THE EXERCISE: Produce the text that comes next in the text excerpt.

DATA EXTRACT:
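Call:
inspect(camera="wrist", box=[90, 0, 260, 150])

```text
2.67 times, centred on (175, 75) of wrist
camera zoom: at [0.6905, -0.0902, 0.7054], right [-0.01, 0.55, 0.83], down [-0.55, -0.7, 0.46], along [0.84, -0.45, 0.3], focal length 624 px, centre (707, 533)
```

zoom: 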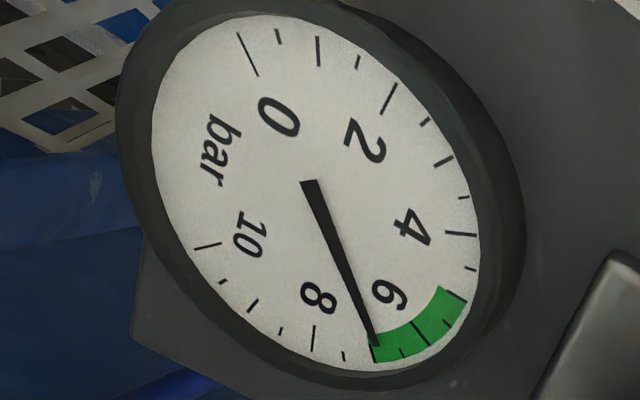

TEXT EXCERPT:

しんちゃんの徒然なる映画日記

劇場で観た映画の感想を中心に綴っていきます。これからの参考になれば・・・

新感染 ファイナル・エクスプレス

2017年09月18日 21時58分45秒 | 作品名(さ行)
第437回「まるでゾンビ映画のお手本のような作品でした。」
ゾンビ映画ファンである私にとって衝撃的なニュースがありました。ゾンビ映画の巨匠であるジョージ・A・ロメロ監督が死去したという。現在のゾンビ映画・ゾンビドラマのフォーマットを作り上げたと言っても過言ではない彼の死はとても残念でした。しかし、彼の遺志は多くの製作者達の心の中で生き続けていくだろう。まるでそれを証明するかのような映画に出会った。それは「新感染 ファイナル・エクスプレス」という韓国映画だ。(相変わらず、邦題のセンスには疑問が残るが)マスコミ等でもかなりの高評価で、単なるゾンビ映画ではないという批評を見かけていたが、妙に家族愛に走った作品だったら酷評しようと思って劇場へと向かった。

ソウルでファンドマネージャーとして働くソグは仕事にかまけて家庭を顧みず、現在は妻と別居中で、まだ幼いひとり娘のスアンと暮らしている。ある日、翌日が誕生日のスアンはプサンに暮らす母親にひとりで会いにいくと言い出した。ソグは仕方なく娘をプサンまで送り届けることに。ソウルを出発してプサンに向かう高速鉄道KTXに乗車したソグとスアンだったが、ソウル駅周辺で不審な暴動騒ぎが起こっていた。2人が乗り込んだKTX101号は定刻の5時30分にソウル駅を後にするが、その発車直前に挙動不審な女が12号車に駆け込んだことに気づいた者はひとりもいなかった。列車が出発しほどなくするとその女性がデッキで倒れ込む。女性乗務員が駆け寄ると、突然噛み付いた。すると噛み付かれた乗務員も次々と乗客に襲いかかり始めた。それはまるで何かに感染するかのように乗客を変貌させていった。やがてその異変は韓国国内全土に及ぶパンデミックであることが解っていく。果たして車内に取り残された乗客達の運命は?

RESULT OF THIS EXERCISE:
それはまるでゾンビ映画のお手本のような作品でした。どこかで観たようなプロットと展開なのですが、テンポがとても良く、エンディングまでの流れもお見事でした。この作品に登場するゾンビは「28日後」や「ワールド・ウォー・Z」に登場するようなゾンビです。感染スピードや集団で走って追いかけてくる様子などが良く似ています。生ける屍=ゾンビだから走るなんてあり得ないという人は納得できないかも。それでも私は嫌いじゃありません。

さらに評価すべきは、ありきたりな設定だけでなく、今作独自の設定を入れ込んできたことです。それは「視覚」です。この作品では感染者は視力がとても弱く、列車がトンネルに入ると何も見えなくなってしまうというところです。その設定が、この作品の主要舞台となる高速列車と見事に絡み合い。とても面白いシーンを生み出しています。だからこそ時間軸は高速列車がプサンに到着するまでの数時間となり、夜のシーンは登場しないということになるのです。

そして高速列車という舞台もとても効果的に使われています。走り出してしまえば、外からの攻撃は防げるが、密室状態となり内からの攻撃には対処が必要となる。そのことで狭い車内での攻防が色々と展開できます。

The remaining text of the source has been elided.